Office of Policy and Management spokesperson Chris McClure added: “Twice in the last four fiscal years the state has stepped up to increase wages and benefits for nursing home workers — at a time when most Medicaid providers have not seen any increases.”
“In 2016, the state increased wages to over 200 nursing homes and new plans to over 40 homes; increases of nearly 3% and costing a total of $38.6 million,” McClure said. “Then, just this past fall in fiscal year 2019, the state agreed to fund 2% wage increases to nursing homes at a cost of $23.2 million annually.”
McClure stressed that the state is not the employer, “but we work to ensure the funding is available to assist the owners and [is] used for the intended purpose of increasing wages for the staff.”
In response to the strike authorization vote, the Connecticut Association of Healthcare Facilities (CAHCF), an association of 160 nursing facilities and assisted living communities, issued a statement urging all nursing homes and collective bargaining employees to stay at the bargaining table and not strike.
CACHF President and CEO Matthew V. Barrett, said his association and its members have been sounding an alarm bell concerning the urgent need for increased funding to address a full range of staffing recruitment and retention, and operational needs, including collective bargaining concerns.
In addition to writing to Lamont, Barrett said his nursing home members have raised the issue of increased Medicaid funding for nursing homes at the General Assembly since the governor announced his two-year budget recommendation in February, which included some $90 million reductions to anticipated nursing home statutory and inflationary increases.

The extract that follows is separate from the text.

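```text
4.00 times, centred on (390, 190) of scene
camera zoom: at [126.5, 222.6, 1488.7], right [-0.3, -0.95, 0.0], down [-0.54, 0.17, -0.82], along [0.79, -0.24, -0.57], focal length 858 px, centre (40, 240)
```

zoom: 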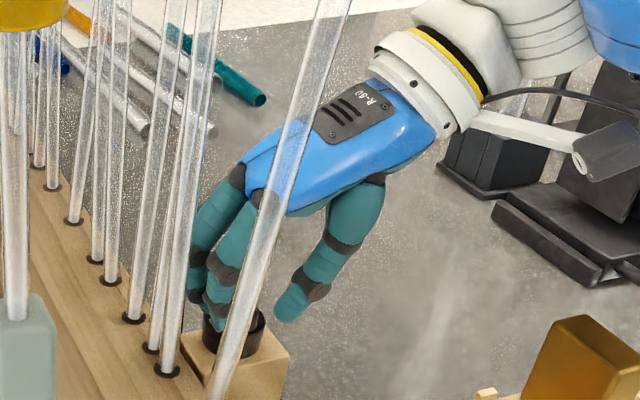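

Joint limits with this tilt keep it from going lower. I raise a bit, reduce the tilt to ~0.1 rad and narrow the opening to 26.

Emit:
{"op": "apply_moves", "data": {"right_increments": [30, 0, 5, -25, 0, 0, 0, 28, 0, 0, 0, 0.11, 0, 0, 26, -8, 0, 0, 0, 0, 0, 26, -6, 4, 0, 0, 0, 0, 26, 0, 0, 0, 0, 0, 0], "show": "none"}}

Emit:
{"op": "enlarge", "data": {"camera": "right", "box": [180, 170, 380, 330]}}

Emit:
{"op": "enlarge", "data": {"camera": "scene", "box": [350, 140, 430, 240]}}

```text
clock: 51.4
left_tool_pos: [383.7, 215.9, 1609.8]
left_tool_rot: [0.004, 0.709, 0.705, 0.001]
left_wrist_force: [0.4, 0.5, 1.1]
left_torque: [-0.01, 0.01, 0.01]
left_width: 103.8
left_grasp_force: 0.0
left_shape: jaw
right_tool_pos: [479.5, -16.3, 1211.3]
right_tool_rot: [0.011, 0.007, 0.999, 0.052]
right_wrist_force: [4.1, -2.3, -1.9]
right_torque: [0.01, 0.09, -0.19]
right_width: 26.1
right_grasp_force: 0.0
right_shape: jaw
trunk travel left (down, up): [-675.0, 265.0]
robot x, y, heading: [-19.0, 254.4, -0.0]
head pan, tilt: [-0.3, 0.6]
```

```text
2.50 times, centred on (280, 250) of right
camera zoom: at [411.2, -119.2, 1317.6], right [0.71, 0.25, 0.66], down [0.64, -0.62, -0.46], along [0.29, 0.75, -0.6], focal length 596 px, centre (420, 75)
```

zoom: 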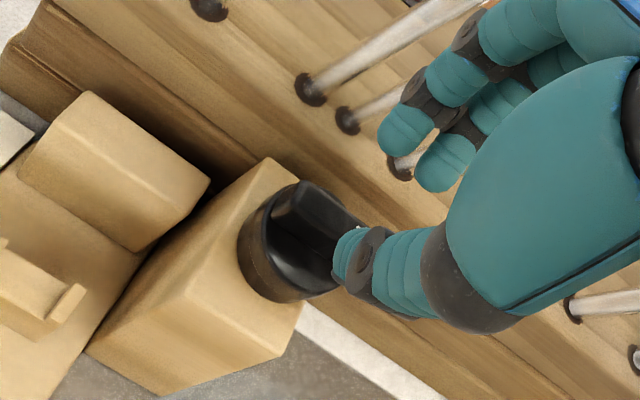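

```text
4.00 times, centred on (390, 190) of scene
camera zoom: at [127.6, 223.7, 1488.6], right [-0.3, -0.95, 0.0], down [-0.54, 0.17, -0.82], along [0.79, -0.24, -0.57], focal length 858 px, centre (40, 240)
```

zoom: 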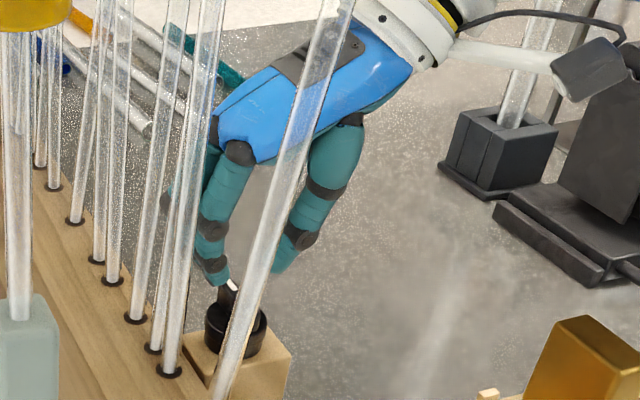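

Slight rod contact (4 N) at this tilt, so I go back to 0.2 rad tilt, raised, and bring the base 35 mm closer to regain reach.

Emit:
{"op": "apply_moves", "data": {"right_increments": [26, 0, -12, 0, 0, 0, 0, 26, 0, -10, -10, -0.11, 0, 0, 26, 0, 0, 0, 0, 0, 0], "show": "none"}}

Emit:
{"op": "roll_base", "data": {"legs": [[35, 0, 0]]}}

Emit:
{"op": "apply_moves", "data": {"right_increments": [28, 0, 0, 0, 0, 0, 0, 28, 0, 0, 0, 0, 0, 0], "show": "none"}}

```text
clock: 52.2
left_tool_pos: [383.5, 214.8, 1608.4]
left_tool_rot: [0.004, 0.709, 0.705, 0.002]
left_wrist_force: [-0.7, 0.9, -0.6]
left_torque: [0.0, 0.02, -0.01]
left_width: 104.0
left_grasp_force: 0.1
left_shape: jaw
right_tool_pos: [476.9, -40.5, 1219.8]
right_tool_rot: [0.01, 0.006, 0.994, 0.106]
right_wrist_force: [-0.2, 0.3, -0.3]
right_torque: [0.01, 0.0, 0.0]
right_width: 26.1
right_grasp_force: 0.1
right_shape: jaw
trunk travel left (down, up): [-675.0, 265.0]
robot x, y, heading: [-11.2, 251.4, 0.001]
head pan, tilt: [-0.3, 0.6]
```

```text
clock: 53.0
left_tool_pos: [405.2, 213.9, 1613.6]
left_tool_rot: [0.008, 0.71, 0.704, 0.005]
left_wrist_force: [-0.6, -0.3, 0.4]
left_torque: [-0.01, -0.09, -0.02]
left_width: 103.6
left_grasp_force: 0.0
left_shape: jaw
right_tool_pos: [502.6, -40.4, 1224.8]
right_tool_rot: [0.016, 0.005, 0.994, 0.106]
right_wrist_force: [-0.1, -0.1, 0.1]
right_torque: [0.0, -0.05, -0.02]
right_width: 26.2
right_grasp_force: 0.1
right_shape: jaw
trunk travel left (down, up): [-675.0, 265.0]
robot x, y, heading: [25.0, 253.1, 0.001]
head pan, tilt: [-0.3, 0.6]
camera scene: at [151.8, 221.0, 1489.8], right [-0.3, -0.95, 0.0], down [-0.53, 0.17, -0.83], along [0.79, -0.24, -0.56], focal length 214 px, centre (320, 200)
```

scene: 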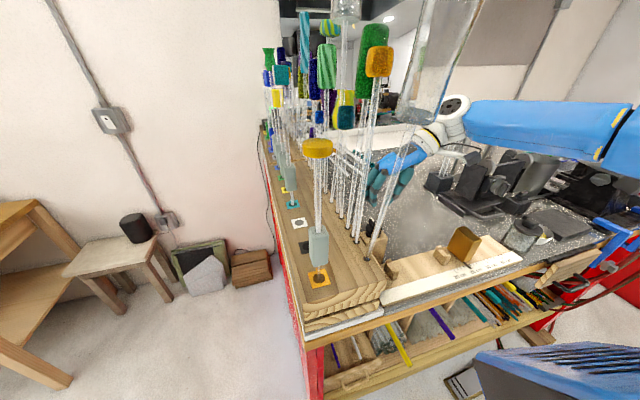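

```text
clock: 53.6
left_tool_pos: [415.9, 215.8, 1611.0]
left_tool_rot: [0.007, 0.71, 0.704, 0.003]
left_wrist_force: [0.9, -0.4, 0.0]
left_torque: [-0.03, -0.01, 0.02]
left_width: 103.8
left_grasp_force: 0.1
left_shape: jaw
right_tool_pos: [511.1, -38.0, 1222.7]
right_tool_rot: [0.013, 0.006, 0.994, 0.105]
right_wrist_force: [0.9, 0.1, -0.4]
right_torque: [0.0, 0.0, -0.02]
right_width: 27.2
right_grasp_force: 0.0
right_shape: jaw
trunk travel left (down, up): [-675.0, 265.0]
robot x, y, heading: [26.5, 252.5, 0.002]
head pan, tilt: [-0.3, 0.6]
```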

Barrett said: “It is simply unreasonable to expect nursing facility operators to enter into costly multi-year funding commitments to address collective bargaining issues without the Medicaid resources needed to pay for those costs.”
“Nursing home operators understand the critically important work and value of their hardworking employees, but Medicaid funding at current levels is insufficient to address the full range of issues, including the underlying issue of longstanding Medicaid underfunding for over a decade,” Barrett said.
Meanwhile, Senate Republican Leader Len Fasano, R-North Haven, said it would be easier for the nursing home workers to get pay raises if the Democrats in the legislature had their priorities right when it came to giving out raises.
“As nursing home workers call for better wages, Democrats are continuing to approves contracts for a privileged group of state workers, including lawyers and former managers,” Fasano said. “The state has already approved $11.6 million over the next three years in new benefits for state employees who are new additions to state unions.”
Fasano added: “It is so easy to stand up at a podium and argue everyone deserves raises. But Democrats refuse to acknowledge that the choices they are making are hurting the very people they claim they want to help.”
One of those supporting the workers at the news conference, Rep. Robyn Porter, D-New Haven, was asked where the money would come from for the nursing home workers.
She said she wasn’t sure, but added that funding needed to become a priority.
“We need make a way out of of no way. We need the political will to get it done — the backbone to get it done,” Porter said.
Barrett said affected nursing homes are now in the process of strike contingency planning, including entering into non-refundable replacement worker contracts.
Barrett also said that planning and hiring replacement workers was a very costly proposition for the nursing home operators and the state of Connecticut as well.
Blumenthal said that Connecticut residents need to understand that this isn’t just a fight between the unions, the union workers, and the state of Connecticut.
“The people of Connecticut have a stake in this,” Blumenthal said, stating that as people age nursing homes become a necessary option for just about everyone to consider.
“You will, god willing, need this care one day,” Blumenthal said.